Mr. Toad's Wild Ride
15 November 2014
October 14, 2014
Oh my, oh my, oh my! What a ride it was from Ensenada to Bahia San Quintin.
Since we couldn't reach Cabo Colonet (the first viable anchorage) before dark, our plan was to leave around 1000 on Thursday and arrive in the bay of San Quintin early the following morning. We would anchor here and rest up for the next thirty-hour trip to Turtle Bay.
A consensus of the various weather gurus called for 12 to 15 knots of wind from the NNW. NNW winds are the prevailing winds this time of year and we were looking forward to a downwind sail. (Except for last year, of course, when we brought Cadenza down. South winds, dead on the nose, practically all the way to Cabo.)
Finally, after years in the making, Don and Bobbi were headed south on Sea Dancer, their Ericson 38. This was to be Bobbi's first overnight in their journey into Mexico and Don was hoping for the perfect sail under a starlight sky. All signs were promising as we hoped for wind.
Almost immediately, we had fifteen knots of wind and we put up both the genoa and the mainsail. We were off to a great start. It was a beautiful, warm day with few clouds in the sky. The seas were four to six feet at seventeen seconds. There were smiles all around.
We continued along; took turns on the helm, marked our course every two hours on the chart, and had a nice lunch. All the while, the wind and seas were building. Fine by us. We were enjoying the sail. Except that we were sailing too fast.
I know, I know. That sounds crazy. Especially to you racers out there. But we didn't want to arrive in San Quintin too early. Cabo San Quintin light lies on the SW tip of the peninsula, but as we remembered it, “tip” in Spanish must mean something different. The actual light is several hundred feet inland which could confuse the mariner not familiar with the entrance, especially on a dark night. In addition, on the way down the coast and close to San Quintin is Isla San Martin and Roca Ben, two small pieces of land one would rather avoid in daylight then dodge under the stars.
At seven knots we were going to arrive at three in the morning, so we decided to furl the genoa and run with the mainsail. Ah, slowed down to six knots. A little better. But before long, we were going seven knots again with the winds rising over twenty knots and the seas picking up momentum and height.
Earlier we had discussed reefing before nightfall if it looked like there was any possibility we could have strong winds.
We looked to the sky. Lots of whispy clouds. “Looks like we are in for more wind, not less.” I said. Jay agreed. Only now the seas were precariously lumpy and we weren't comfortable sending Don up on the foredeck if it wasn't absolutely necessary.
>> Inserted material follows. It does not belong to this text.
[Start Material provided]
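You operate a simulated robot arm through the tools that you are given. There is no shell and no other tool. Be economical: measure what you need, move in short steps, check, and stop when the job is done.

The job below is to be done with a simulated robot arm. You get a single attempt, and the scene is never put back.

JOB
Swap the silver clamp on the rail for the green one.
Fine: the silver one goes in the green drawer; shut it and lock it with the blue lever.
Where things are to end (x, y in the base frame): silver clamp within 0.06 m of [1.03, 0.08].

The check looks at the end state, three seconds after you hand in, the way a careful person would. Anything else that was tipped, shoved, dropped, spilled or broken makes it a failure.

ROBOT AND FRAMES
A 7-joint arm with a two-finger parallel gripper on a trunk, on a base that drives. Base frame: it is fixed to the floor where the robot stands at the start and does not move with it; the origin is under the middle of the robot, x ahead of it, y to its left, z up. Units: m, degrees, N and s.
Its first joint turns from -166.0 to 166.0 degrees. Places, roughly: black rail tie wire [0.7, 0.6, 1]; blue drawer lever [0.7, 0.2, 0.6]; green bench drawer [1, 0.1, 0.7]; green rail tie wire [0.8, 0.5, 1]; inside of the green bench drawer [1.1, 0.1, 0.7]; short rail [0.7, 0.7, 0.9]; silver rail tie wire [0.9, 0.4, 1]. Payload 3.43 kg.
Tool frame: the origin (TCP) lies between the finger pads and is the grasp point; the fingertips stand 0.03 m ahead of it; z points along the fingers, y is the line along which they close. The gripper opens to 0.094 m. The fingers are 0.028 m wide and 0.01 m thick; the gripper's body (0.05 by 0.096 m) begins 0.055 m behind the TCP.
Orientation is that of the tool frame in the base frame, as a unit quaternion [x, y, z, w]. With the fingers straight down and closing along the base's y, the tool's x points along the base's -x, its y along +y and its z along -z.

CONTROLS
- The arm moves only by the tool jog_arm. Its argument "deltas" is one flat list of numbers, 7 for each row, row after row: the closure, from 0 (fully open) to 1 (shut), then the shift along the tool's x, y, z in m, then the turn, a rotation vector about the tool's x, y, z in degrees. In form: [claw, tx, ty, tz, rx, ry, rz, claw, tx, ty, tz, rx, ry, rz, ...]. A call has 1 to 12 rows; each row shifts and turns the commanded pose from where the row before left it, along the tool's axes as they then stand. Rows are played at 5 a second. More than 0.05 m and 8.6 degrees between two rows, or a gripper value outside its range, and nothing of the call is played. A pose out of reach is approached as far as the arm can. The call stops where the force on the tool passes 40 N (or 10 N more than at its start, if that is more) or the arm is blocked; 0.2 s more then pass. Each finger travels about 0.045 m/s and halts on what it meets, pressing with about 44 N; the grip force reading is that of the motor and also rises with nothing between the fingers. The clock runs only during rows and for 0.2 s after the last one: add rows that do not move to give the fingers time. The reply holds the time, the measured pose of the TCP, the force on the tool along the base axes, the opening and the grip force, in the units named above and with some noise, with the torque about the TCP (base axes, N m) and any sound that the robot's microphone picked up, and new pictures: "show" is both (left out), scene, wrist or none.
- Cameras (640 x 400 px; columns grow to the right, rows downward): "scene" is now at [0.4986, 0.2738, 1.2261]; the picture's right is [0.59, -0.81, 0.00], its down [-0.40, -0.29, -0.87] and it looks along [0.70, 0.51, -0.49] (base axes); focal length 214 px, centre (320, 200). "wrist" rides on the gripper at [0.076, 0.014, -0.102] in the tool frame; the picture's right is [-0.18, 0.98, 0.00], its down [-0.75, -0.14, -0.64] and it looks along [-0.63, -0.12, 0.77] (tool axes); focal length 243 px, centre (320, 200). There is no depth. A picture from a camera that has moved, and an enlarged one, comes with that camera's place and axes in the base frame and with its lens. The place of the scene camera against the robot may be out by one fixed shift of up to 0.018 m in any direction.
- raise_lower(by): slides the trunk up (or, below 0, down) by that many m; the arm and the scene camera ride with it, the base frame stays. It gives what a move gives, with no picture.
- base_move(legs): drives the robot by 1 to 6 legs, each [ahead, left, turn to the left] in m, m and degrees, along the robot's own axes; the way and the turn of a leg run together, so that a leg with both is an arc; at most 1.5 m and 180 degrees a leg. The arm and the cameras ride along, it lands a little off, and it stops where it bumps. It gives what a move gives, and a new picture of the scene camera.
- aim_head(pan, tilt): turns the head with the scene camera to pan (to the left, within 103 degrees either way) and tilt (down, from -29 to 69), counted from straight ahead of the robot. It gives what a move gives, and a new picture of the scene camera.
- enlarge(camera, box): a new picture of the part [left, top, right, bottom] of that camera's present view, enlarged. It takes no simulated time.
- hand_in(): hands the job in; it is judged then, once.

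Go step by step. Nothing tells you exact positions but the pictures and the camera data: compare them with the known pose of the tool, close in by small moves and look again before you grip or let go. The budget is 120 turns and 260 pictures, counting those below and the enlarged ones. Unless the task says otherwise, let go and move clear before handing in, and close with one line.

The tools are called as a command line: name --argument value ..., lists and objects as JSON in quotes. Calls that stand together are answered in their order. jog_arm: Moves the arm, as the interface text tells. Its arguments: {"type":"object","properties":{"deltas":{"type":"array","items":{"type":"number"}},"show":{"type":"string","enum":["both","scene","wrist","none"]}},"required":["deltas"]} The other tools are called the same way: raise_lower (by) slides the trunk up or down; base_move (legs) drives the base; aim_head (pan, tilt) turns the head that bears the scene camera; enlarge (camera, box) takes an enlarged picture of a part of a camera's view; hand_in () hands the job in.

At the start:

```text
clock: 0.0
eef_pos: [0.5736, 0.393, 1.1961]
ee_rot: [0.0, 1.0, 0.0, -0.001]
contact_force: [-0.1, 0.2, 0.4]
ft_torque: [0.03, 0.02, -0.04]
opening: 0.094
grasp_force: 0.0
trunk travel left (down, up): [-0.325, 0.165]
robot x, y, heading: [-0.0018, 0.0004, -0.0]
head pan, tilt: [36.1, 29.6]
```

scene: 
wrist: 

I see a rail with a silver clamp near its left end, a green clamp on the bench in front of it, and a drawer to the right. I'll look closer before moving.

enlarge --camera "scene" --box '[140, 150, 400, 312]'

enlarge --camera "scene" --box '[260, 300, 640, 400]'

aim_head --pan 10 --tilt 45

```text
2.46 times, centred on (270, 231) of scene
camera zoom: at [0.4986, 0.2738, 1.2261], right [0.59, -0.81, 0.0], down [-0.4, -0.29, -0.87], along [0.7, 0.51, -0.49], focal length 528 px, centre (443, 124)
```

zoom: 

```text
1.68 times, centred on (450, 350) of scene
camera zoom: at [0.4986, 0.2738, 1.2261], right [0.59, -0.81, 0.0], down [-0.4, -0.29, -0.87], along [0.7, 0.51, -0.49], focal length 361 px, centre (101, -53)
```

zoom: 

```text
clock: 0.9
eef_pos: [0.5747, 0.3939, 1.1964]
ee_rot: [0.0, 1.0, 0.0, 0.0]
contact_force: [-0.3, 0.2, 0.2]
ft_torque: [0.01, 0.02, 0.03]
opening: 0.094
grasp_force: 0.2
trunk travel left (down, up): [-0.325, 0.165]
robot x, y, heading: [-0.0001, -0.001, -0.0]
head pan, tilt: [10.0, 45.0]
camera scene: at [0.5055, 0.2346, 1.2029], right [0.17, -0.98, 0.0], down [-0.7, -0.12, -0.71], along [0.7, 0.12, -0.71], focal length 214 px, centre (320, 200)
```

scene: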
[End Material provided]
We decided to wait a little while longer, hoping (albeit for naught) that the wind might lie down.
Now the seas were ten to twelve feet and they weren't seventeen seconds apart. More like five. The wind was up around twenty-two. Time to reef.
We started the engine and turned into the wind. Don went forward to the mast, while Jay handled the lines with Bobbi's help and I stayed at the helm. It was nerve-wracking to say the least, but together we got the mainsail reefed without too much ado. We turned around and headed south while the sun set to the west.
We were still going five and half knots.
The sun set and it was a long night with winds holding at twenty-two to twenty-five knots. I saw gusts up to thirty and the knot meter once read nine point one. The seas were big and pushing us around. Each of us took turns at the helm, navigating by compass only. Keeping her on course was difficult and took enormous concentration. One slight diversion and we were thirty degrees off in the wrong direction. As you might imagine, this can lead to accidental jibes – and it did - on more than one occasion. Quite the test in skill and stamina.
Just as dawn arrived, the wind started lessening and we turned on the engine, setting anchor in the bay of San Quintin at 0800 this morning. A seal swam up to greet us. We toasted with a beer and the macaroni and cheese dinner we skipped eating last night. Then Bobbi surprised us with a delicious homemade chocolate pie for dessert. Not two minutes after the last bite, everyone silently grab their plates and dumped them into the galley and crawled into their respective bunks. Sleep came easily and peacefully to our worn-out bodies.
Suffice it to say, Bobbi's first overnight experience in the world of cruising was not Lin Pardy's romantic entree into sailing. It was more like Mr. Toad's Wild Ride.